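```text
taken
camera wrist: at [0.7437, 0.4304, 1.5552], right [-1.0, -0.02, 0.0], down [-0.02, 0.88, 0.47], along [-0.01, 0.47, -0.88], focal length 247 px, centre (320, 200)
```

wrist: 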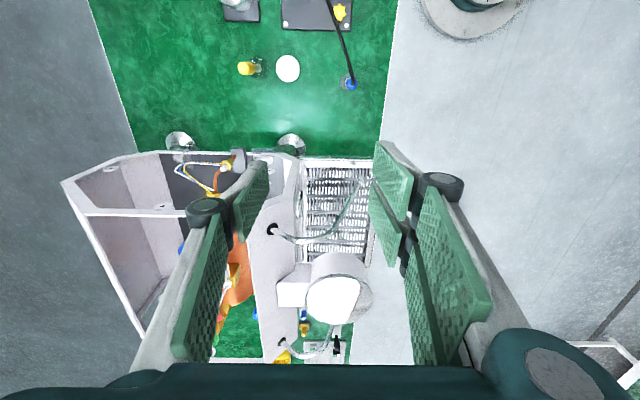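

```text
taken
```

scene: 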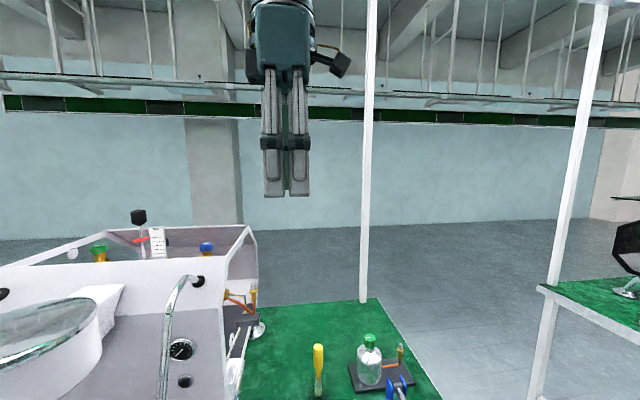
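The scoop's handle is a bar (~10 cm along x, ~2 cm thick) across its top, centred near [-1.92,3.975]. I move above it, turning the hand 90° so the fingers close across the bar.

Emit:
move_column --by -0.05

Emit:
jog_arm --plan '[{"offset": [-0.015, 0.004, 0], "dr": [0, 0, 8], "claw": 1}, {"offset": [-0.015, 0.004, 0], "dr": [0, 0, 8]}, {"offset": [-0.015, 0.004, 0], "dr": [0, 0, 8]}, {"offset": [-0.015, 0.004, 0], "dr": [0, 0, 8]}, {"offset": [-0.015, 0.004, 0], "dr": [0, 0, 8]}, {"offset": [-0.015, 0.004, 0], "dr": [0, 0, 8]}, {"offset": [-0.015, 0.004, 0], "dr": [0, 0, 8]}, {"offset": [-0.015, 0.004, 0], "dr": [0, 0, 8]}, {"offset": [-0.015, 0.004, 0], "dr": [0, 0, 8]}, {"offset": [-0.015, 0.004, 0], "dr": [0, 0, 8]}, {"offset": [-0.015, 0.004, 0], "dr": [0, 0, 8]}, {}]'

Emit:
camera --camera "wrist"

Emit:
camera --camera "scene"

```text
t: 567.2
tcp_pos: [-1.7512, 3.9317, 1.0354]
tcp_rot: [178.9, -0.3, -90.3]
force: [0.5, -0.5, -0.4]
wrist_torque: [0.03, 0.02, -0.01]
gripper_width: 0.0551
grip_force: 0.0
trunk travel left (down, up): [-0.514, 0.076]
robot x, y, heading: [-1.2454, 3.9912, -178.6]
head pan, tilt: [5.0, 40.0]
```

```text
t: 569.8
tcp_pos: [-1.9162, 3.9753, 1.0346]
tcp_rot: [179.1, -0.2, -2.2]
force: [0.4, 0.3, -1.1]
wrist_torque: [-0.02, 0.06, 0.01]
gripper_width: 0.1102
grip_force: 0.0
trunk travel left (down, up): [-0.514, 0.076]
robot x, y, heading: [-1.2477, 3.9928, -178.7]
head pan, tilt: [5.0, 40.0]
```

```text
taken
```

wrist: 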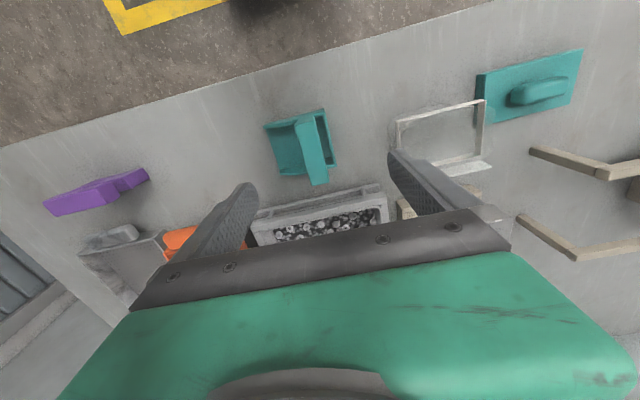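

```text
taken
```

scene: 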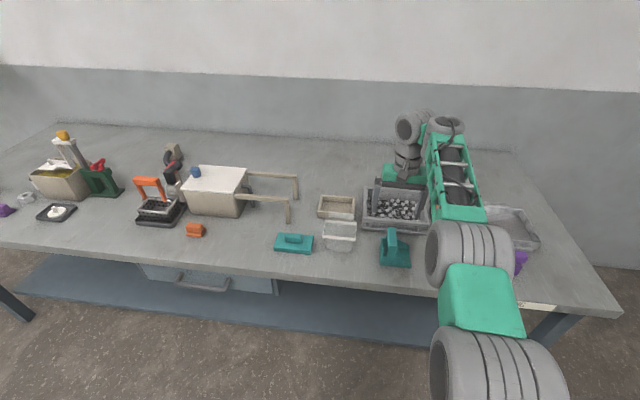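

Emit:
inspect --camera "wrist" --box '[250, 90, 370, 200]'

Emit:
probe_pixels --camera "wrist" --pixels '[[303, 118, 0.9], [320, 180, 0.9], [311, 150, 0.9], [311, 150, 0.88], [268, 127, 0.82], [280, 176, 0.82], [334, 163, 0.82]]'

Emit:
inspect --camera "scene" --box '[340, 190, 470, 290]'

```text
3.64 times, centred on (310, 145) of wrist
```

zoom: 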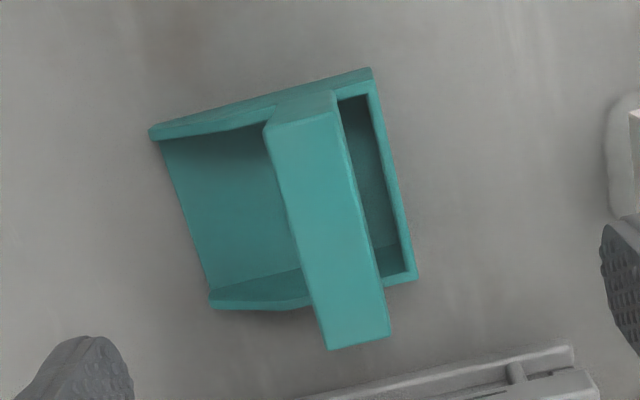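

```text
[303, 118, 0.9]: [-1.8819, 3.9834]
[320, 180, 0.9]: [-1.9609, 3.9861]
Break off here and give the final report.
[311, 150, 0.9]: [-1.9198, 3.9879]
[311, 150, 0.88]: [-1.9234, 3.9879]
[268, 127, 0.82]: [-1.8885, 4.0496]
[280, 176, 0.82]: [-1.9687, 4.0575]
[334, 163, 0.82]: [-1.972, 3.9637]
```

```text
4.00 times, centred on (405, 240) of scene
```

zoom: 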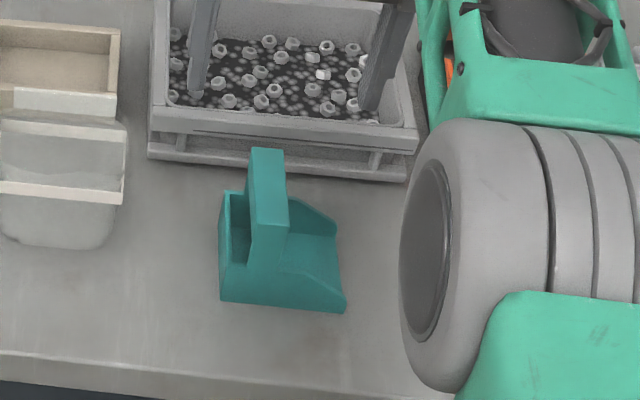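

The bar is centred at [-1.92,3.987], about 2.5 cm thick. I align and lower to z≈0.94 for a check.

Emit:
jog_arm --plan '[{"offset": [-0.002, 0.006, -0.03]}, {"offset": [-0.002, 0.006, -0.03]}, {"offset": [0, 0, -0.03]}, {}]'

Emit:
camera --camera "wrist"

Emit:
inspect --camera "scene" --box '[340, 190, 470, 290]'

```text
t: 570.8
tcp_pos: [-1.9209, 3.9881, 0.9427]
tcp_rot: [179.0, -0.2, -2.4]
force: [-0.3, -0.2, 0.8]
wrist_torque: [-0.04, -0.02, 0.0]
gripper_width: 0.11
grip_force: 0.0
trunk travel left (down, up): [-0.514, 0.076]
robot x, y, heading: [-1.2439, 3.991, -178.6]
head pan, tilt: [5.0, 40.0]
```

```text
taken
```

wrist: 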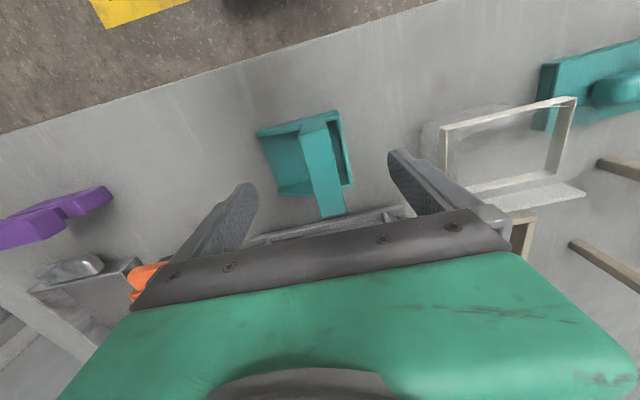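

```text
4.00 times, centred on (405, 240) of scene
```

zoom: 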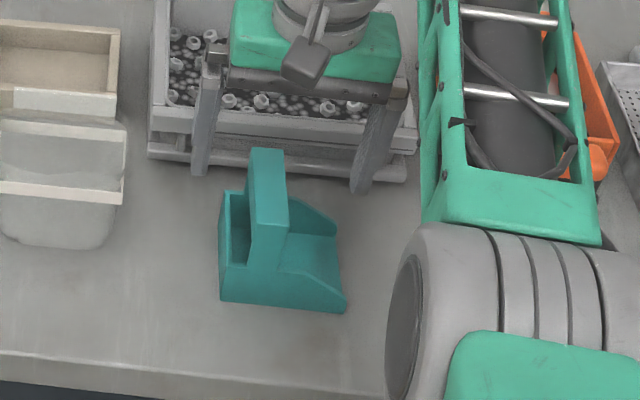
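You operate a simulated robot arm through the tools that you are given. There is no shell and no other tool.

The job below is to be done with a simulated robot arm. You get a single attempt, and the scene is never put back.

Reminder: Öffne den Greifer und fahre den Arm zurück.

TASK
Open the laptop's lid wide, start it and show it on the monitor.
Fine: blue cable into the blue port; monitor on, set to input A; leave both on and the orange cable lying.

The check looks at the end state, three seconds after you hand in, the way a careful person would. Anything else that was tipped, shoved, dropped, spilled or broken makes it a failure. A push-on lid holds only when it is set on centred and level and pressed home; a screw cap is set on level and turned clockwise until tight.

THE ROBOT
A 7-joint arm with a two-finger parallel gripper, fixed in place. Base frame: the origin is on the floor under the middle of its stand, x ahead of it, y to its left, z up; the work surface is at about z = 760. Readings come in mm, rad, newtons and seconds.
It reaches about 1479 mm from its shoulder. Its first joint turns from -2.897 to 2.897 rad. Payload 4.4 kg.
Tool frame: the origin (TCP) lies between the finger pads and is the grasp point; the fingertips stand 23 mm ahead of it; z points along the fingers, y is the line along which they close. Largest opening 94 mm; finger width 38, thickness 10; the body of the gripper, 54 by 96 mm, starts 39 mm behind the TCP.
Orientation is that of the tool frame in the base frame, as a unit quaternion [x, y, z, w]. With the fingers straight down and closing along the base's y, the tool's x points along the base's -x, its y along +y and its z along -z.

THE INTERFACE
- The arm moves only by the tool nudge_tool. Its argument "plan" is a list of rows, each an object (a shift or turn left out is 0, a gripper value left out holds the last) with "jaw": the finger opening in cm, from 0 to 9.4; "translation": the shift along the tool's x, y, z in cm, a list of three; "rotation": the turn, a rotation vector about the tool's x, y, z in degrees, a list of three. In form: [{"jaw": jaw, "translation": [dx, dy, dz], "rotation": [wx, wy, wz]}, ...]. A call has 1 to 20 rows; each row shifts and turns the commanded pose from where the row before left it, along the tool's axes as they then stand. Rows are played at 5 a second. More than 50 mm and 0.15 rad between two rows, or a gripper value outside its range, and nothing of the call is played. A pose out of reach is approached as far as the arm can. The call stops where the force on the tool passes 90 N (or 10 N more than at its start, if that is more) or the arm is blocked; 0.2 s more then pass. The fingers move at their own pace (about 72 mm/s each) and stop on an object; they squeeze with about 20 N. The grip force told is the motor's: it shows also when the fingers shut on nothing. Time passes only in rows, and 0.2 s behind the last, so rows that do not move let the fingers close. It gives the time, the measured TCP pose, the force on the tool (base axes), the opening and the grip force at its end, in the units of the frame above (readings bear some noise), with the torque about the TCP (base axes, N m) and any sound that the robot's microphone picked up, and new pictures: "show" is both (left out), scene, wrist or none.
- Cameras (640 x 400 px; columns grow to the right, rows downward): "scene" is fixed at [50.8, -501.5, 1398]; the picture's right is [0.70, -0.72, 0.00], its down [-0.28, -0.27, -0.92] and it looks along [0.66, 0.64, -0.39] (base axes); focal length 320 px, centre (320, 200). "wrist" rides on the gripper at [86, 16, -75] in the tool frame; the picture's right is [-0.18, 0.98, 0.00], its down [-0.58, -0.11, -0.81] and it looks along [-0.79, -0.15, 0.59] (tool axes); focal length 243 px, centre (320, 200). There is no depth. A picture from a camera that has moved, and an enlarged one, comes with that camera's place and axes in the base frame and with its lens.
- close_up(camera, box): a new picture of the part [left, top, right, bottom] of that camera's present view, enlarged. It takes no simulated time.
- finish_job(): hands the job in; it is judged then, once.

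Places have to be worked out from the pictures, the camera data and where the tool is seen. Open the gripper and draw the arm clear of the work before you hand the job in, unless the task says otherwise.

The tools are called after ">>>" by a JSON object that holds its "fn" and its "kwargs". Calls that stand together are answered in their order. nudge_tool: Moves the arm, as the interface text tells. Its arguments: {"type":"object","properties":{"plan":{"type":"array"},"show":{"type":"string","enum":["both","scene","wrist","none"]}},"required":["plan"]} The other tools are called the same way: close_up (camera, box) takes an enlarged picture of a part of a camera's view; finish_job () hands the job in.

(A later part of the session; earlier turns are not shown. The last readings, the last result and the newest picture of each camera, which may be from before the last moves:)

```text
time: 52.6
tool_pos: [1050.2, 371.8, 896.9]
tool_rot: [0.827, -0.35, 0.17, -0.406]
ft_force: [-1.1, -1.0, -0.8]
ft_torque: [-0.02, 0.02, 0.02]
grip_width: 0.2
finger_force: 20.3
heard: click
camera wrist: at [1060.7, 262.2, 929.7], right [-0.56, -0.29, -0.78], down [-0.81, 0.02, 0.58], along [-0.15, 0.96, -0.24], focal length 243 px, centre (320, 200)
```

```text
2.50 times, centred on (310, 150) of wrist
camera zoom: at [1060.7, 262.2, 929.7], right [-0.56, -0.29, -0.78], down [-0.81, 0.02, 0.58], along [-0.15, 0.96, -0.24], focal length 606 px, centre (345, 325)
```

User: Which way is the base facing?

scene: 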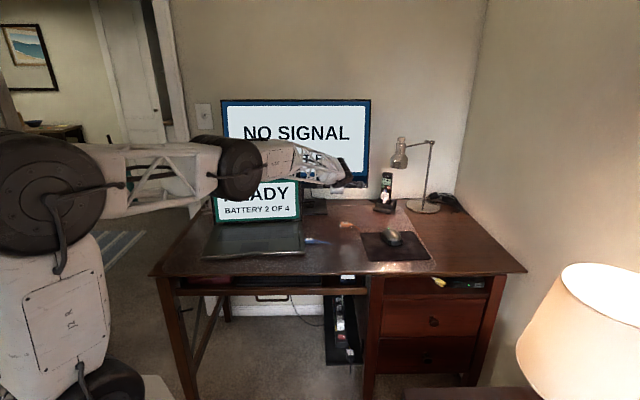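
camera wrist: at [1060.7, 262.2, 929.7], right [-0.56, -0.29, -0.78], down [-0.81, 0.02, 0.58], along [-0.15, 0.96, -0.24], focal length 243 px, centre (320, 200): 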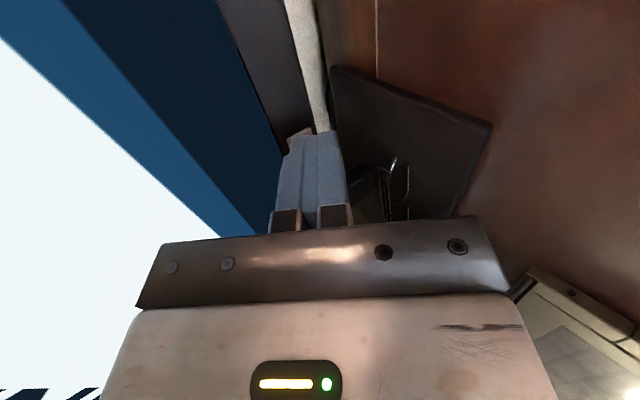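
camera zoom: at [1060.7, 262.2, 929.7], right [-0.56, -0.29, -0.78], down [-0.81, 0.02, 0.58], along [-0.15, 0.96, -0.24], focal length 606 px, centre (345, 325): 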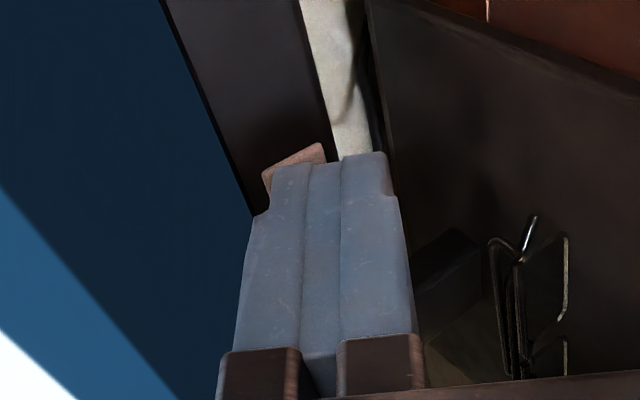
·····
== REQUIRED WORK ==
Only lines with the word "points" are wanted, so copy each one from the records.

== ANSWER FOR THIS EXERCISE ==
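Tool frame: the origin (TCP) lies between the finger pads and is the grasp point; the fingertips stand 23 mm ahead of it; z points along the fingers, y is the line along which they close. Largest opening 94 mm; finger width 38, thickness 10; the body of the gripper, 54 by 96 mm, starts 39 mm behind the TCP.
Orientation is that of the tool frame in the base frame, as a unit quaternion [x, y, z, w]. With the fingers straight down and closing along the base's y, the tool's x points along the base's -x, its y along +y and its z along -z.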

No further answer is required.